As pretentious as this sounds, I am writing this article from a bean bag on top of some fake grass in our new chill-out zone. No I do not work for a Google type enterprise, I work within a small consultancy company in the UK. there is only around 20 of us, but we have taken inspiration from the tech world (and media coverage of it) by bringing our office into the 21st century. As a tech company we want to attract the best talent possible, and it is this kind of office environment that will (apparently) help with that. This leads me onto my learning today, the physically separate telephone handset is probably going to die out within the workplace very soon.
We have already seen this in the home, personally I have not used a "landline" phone for several years now. In fact I don't even know where mine is after our 3 year old took a shine to it and we had to unplug it completely from the socket. As I say, the mobile generation (a.k.a. Generation X/Y or Millennials) are now entering the workplace and they are not prepared to take a backwards leap and begin manually dialling and searching for numbers to call people on. In fact they often are not even prepared to talk to people at all, they want to message them instead. If they need to speak to someone, why wouldn't they video chat with them?
It is this mentality that is drawing a noose around the traditional office phone on the desk. And I love it.
At first it was hard for us to except but several months ago many of us began removing our desk phones, and instead using only our 3CX softphones and mobile apps to communicate. A softphone is a shortened word for software phone, a.k.a a PC/MAC app that works on your laptop, very much like Skype but on a private inter-company level.
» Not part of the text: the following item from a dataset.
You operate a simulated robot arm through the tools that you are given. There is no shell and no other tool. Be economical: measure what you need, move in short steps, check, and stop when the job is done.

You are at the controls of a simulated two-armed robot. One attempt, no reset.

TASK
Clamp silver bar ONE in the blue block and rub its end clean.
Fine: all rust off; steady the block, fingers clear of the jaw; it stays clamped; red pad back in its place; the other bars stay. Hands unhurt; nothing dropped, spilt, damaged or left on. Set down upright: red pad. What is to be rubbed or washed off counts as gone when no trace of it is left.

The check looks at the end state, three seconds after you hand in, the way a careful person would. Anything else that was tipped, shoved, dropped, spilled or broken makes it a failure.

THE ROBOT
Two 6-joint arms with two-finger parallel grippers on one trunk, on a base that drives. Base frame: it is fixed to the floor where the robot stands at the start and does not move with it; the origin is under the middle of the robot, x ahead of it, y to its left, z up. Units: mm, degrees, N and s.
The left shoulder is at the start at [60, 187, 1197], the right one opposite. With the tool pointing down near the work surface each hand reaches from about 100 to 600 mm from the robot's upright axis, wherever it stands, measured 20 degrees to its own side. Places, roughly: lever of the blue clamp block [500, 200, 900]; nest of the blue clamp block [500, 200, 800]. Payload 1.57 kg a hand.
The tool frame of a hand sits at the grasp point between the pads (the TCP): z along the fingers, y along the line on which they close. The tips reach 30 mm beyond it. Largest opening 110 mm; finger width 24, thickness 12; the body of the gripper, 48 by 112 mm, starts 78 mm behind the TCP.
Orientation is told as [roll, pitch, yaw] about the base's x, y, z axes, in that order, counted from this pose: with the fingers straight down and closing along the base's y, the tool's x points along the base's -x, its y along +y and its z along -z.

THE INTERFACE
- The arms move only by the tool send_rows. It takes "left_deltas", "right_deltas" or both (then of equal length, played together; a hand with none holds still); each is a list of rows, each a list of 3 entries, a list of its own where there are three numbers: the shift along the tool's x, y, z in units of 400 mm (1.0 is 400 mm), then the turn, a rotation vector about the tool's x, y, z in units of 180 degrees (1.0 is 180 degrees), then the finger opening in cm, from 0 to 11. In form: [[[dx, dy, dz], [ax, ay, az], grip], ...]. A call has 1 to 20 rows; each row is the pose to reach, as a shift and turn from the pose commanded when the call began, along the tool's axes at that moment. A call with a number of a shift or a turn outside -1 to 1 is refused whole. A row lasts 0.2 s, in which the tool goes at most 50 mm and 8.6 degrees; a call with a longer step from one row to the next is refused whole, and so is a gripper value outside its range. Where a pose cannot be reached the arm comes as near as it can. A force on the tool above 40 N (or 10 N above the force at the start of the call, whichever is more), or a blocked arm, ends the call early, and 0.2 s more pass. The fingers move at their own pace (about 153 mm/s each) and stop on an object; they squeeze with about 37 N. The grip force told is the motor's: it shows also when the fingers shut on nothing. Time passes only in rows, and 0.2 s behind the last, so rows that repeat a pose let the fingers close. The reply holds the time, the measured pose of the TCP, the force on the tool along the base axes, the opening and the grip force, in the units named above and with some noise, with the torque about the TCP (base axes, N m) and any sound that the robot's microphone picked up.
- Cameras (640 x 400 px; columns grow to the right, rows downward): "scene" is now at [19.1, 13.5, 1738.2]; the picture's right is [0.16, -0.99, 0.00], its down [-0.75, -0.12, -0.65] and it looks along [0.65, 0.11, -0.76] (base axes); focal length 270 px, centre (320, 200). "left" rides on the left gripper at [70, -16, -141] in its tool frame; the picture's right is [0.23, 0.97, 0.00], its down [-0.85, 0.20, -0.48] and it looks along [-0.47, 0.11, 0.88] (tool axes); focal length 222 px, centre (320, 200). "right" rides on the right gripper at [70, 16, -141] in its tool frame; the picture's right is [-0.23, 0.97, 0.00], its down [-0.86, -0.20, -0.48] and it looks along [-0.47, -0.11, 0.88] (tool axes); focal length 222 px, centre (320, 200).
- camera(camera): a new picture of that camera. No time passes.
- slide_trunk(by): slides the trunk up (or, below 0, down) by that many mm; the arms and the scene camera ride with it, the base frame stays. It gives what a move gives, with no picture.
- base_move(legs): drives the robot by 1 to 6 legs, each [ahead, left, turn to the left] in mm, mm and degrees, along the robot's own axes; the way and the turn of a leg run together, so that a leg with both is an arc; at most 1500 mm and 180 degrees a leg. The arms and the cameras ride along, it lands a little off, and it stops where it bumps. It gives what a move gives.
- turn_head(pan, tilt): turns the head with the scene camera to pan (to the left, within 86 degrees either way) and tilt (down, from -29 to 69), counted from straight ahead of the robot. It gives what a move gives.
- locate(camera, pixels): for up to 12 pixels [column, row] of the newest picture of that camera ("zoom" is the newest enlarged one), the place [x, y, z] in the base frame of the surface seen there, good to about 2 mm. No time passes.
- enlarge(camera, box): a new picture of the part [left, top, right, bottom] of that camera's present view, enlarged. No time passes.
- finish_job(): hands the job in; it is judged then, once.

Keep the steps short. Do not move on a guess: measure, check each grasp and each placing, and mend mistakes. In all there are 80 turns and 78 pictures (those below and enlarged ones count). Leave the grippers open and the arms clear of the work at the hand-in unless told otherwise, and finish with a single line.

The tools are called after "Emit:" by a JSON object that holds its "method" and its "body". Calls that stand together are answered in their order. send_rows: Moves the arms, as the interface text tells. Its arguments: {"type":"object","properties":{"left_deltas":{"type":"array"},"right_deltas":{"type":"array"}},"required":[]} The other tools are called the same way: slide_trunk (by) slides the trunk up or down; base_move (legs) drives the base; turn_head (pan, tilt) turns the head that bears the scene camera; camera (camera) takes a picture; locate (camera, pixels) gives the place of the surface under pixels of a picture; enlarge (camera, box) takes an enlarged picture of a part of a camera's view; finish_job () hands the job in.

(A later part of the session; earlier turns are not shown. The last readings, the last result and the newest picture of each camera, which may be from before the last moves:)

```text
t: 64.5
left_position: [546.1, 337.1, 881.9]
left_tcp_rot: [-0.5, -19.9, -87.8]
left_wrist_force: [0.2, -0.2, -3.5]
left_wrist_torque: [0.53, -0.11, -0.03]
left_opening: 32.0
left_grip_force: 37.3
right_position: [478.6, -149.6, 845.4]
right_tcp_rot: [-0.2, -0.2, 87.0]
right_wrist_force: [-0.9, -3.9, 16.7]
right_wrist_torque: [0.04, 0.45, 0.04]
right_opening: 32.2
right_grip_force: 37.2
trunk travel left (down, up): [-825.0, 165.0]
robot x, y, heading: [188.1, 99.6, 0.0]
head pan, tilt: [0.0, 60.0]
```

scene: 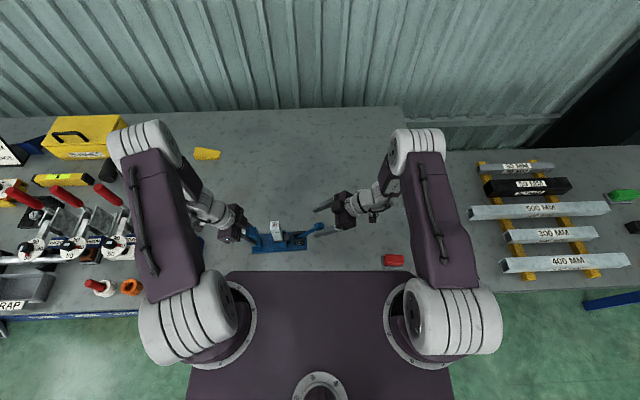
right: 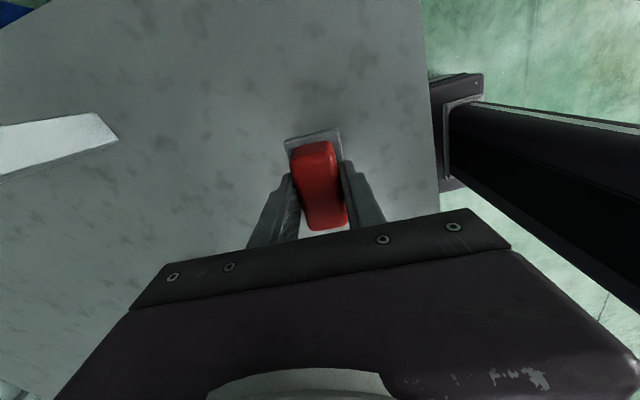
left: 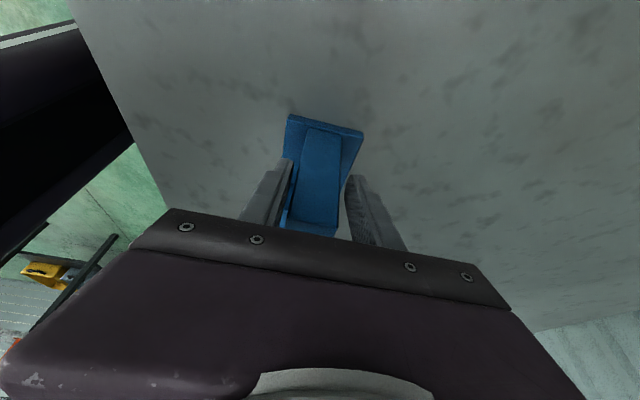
The first thing we noticed was the desk space we regained, when did these desk phones get so big!? After that some of us realised that we needed some decent USB headsets to handle the audio and microphone elements of a softphone. Some of my (younger) colleagues couldn't believe that I didn't have a decent USB headset already; "how do you Skype with Sarah at XYZ", "what about webinars with ABC? . . sigh. I tried to explain I just used my telephone but this again was a sign of times. So with our new USB wireless headsets in hand (or on our heads) we began our softphone adventure.
Instantly we noticed the feeling of engagement with our colleagues. Using the softphone drew us in to the benefits of presence and chat, along with video between our remote colleagues, non of which could be done using our stand alone handsets. We then took the project mobile and began utilising the mobile app that comes with our 3CX unified communication solution. Which is how I am able to stay connected from the fake grass as we speak! It has been 6 months since I used a desk phone, and I won't be going to back to using one either. Every single function is easier and quicker on a softphone, from placing a call on hold, to making transfers, to clicking to dial numbers.
It isn't just our internal project that makes me think the deskphone is on the road to extinction, we are beginning to consult on more and more projects where there is no hardware involved in the solution. The clients are engaged with the concept of softphones, and can clearly see the benefits across the business, not just financially, but also ability to support and train end users easier as well. The fact that most of these clients are also led by Millennials also helps I suppose.
But what if you don't want to wear a USB headset make and receive calls? This is where the 3CX mobile app comes in. It now has PUSH technology built into both the Android and iOS app right out of the box, which means the app launches itself whenever someone rings my extension. This is something I also have the power to enable and disable if I don't want to be disturbed. Using the 3CX mobile app also brings the debate over BYOD (Bring Your Own Device) into the frame. One of our latest projects invlved a client who is planning to replace his current ageing PBX with an 800 user system, of which only 10 users will have physical phones. The remaining 790 are going to be using their own mobiles phones to use the 3CX app on, as well as supplementing the heavier users with USB headsets for when they are at their desk making multiple calls.
RIP beloved office deskphones everywhere, regardless of your name, whether you be Mitel, Avaya, Siemens, Panasonic, Polycom, Cisco . . you will not be forgotten, but I'm not sure you will be missed either.